Iron Man | Little White Lies

Iron Man

02 May 2008 / Released: 02 May 2008

A red and gold armoured superhero with outstretched hand, in front of a mountainous landscape.
A red and gold armoured superhero with outstretched hand, in front of a mountainous landscape.
Jon Favreau’s Iron Man ticks all the box­es of the com­ic book geek pleaser.

Jon Favreau’s Iron Man is full of visu­al flash and dash, boasts a sly sense of humour and an actu­al flesh-and-blood per­for­mance from Robert Downey Jr as the tit­u­lar superhero.

Robots fly, stuff explodes, girls pout, evil is best­ed, good tri­umphs. And it all hap­pens under sun-dap­pled skies in beach­side man­sions filled with fast cars and hot women, where every­thing – women includ­ed – has the soul­less sur­face tex­ture of pol­ished marble.

This is the world of bil­lion­aire arms deal­er Tony Stark (Downey Jr), whose com­pa­ny, Stark Indus­tries, is mak­ing the world a Safer Place™ by fun­nelling ever more out­landish instru­ments of death to the Amer­i­can gov­ern­ment. But when Tony is rude­ly awak­ened to the true cost of his busi­ness by a gang of Arab ter­ror­ists, he resolves to do some­thing to right his wrongs. Look out bad guys: Iron Man is born.

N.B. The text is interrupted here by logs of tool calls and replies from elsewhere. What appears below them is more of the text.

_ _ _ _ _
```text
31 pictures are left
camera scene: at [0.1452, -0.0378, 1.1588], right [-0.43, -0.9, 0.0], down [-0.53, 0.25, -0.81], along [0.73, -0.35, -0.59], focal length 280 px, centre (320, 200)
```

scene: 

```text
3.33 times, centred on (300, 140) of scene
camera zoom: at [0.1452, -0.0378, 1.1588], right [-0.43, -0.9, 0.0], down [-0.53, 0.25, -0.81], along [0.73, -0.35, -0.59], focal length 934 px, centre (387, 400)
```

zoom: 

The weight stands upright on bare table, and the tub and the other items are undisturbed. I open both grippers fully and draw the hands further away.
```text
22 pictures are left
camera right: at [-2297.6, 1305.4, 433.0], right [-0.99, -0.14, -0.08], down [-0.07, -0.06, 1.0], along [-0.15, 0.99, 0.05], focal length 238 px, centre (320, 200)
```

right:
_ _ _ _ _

Iron Man is what an above aver­age block­buster looks like these days: more human than Spi­der­man, more con­trolled than Trans­form­ers, and with a more pro­found sense of its own absur­di­ty than either Bat­man or Superman.

But Iron Man is much more besides. It’s a seduc­tive fan­ta­sy of pow­er at a time when Amer­i­ca has nev­er felt so emas­cu­lat­ed. Here is a vision of Amer­i­ca as it wish­es it was, with the pow­er to do what it wants, when it wants and where it wants. This is uni­lat­er­al­ism as it should have been: where democ­ra­cy real­ly can be fired from an elec­tro­mag­net­ic hand can­non, and the unwashed tow­el­heads might actu­al­ly look grate­ful for a change.

While offer­ing, on the one hand, the appar­ent­ly lib­er­al sen­ti­ment that arms deal­ing is bad (and it’s not real­ly arms deal­ing per se, just a lack of cor­po­rate over­sight), with the oth­er, Favreau presents a deeply con­ser­v­a­tive ide­al of unchecked aggres­sion and the eman­ci­pat­ing spec­ta­cle of vio­lence. The intox­i­cat­ing con­nec­tion between pow­er, mon­ey, pol­i­tics and man­hood couldn’t be more obvi­ous if Stark’s suit had a giant iron penis dan­gling between its legs.

It’s also wil­ful­ly naïve, per­haps just plain offen­sive, in its pre­sen­ta­tion of a ter­ror­ist’ threat stripped of any his­tor­i­cal, reli­gious or polit­i­cal con­text. These are the ter­ror­ists of George Bush’s fever dreams: incom­pre­hen­si­ble, ahis­tor­i­cal, out­side the par­a­digm of cause and effect. They are, effec­tive­ly, just ver­min to be squashed beneath an iron jackboot.

Of course, Hol­ly­wood block­busters can’t afford to be polit­i­cal­ly lib­er­al because they’re bankrolled by cor­po­rate Amer­i­ca. And nowhere is this more obvi­ous than Iron Man’s relent­less cav­al­cade of prod­uct place­ment that’s more like flick­ing through the ads of a lux­u­ry lifestyle mag­a­zine than watch­ing a film.

It’s not that Iron Man lacks cre­ative endeav­our. Downey Jr is a charis­mat­ic lead and Favreau is a com­pe­tent if unin­spired direc­tor. It’s just that, well, why should the bar be so low? Why shouldn’t a block­buster just try, a lit­tle, to be smart? Why does the sound­track have to evoke the blar­ing met­al music of America’s Afghanistan cam­paign? Where is its sense of irony? Of pro­pri­ety? Of his­tor­i­cal context?

It’s telling that we use almost any term to describe these pic­tures – block­busters, tent­poles, prod­ucts, fran­chis­es – except what they are, or at least should be: cin­e­ma. It’s what we all love, and we love it because it excites us and makes us think and opens our eyes and gives us a sense of won­der about the lim­it­less pos­si­bil­i­ties of the world.

Why can’t sum­mer films do that too, instead of set­tling on the sea­son like a dead weight? Like a great, crush­ing lode­stone. Like an emp­ty iron suit?